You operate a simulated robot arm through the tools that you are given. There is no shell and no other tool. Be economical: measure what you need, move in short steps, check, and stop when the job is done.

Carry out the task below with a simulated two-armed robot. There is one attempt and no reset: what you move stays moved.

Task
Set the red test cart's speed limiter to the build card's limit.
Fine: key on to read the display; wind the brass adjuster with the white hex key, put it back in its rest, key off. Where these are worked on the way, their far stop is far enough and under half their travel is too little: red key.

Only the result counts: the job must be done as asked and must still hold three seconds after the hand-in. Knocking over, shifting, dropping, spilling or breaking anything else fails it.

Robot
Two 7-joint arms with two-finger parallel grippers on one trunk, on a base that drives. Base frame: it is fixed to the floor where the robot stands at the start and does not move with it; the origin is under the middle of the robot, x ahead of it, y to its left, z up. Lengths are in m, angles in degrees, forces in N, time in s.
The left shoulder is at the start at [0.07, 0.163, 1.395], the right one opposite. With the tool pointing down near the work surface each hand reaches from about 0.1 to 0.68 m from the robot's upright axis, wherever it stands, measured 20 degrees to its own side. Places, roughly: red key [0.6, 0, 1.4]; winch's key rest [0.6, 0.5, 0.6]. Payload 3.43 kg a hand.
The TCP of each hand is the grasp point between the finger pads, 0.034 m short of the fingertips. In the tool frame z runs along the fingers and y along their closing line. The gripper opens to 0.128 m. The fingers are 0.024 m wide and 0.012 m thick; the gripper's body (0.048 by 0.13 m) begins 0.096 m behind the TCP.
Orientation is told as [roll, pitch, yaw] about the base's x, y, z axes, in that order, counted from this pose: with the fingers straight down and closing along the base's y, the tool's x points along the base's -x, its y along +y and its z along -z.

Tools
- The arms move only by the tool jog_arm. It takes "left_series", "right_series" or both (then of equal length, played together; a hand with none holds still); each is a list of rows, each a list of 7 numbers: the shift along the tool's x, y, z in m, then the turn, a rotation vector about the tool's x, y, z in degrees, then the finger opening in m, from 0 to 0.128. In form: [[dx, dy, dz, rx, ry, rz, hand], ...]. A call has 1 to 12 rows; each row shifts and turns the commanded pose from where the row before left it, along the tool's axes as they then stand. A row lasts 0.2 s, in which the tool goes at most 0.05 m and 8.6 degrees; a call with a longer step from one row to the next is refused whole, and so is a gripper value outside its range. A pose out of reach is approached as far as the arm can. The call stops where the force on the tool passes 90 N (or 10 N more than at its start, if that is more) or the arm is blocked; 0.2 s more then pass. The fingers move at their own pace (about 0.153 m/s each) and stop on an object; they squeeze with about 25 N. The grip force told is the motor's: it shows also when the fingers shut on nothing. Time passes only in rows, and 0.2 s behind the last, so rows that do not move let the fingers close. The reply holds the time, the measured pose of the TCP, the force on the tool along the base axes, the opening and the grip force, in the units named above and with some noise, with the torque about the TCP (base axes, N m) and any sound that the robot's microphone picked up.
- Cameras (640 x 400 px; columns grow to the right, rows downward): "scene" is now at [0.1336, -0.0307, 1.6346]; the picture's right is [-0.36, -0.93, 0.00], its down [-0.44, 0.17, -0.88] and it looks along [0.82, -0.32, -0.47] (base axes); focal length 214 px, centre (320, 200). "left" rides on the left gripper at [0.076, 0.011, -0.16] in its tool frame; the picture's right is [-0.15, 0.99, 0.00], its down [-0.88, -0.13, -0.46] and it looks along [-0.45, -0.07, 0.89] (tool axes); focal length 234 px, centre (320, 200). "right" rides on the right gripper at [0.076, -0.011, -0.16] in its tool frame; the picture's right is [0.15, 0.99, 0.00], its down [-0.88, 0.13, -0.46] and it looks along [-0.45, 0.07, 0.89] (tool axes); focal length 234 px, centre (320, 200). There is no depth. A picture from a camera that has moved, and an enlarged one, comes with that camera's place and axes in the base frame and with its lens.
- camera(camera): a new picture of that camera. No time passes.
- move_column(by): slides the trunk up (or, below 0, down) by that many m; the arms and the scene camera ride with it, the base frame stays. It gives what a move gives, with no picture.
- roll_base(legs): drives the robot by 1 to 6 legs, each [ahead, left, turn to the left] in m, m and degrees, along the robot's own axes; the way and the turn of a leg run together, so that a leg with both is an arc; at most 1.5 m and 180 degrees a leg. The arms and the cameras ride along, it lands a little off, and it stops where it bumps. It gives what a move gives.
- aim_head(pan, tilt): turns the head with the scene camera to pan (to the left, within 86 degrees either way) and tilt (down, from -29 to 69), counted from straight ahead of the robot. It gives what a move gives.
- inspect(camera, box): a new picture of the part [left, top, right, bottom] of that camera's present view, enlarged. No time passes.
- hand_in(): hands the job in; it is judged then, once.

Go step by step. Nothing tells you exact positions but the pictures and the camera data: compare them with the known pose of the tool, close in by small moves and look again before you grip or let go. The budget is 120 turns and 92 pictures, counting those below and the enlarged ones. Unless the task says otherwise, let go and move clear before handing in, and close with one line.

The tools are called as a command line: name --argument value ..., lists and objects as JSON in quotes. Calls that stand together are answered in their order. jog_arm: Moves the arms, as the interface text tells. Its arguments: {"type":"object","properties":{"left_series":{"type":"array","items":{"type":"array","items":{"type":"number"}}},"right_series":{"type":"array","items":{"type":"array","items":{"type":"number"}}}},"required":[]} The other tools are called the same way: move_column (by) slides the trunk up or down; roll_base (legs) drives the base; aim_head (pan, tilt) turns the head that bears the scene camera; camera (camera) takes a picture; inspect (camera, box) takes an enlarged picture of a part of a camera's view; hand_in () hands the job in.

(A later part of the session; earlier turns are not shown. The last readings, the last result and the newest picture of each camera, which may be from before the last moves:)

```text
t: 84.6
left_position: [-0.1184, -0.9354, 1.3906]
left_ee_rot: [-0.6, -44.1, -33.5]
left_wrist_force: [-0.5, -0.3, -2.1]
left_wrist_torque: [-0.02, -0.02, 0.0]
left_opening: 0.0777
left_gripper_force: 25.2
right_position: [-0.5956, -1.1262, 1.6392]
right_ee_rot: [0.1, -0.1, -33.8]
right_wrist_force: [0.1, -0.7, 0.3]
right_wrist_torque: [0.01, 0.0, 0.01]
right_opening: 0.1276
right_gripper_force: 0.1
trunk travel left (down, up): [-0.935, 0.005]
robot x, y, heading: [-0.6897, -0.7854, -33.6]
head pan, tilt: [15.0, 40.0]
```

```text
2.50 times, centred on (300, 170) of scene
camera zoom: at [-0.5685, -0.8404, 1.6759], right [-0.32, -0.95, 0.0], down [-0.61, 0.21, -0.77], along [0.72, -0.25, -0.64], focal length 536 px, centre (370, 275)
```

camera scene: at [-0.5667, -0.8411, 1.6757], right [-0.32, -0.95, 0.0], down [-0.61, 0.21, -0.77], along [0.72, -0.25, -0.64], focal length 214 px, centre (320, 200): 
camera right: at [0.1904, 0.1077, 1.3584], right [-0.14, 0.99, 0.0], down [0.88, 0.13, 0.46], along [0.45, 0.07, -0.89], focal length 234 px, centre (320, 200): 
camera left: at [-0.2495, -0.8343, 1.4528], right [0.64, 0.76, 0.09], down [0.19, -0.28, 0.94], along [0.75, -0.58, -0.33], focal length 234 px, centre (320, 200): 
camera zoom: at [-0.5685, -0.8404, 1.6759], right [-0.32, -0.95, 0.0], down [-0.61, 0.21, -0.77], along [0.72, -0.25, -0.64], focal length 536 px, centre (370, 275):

* _WHAT TO PRODUCE_: Pick out all lines from the data above in which the word "result" appears.

* _OUTPUT OF THE EXERCISE_:
Only the result counts: the job must be done as asked and must still hold three seconds after the hand-in. Knocking over, shifting, dropping, spilling or breaking anything else fails it.
(A later part of the session; earlier turns are not shown. The last readings, the last result and the newest picture of each camera, which may be from before the last moves:)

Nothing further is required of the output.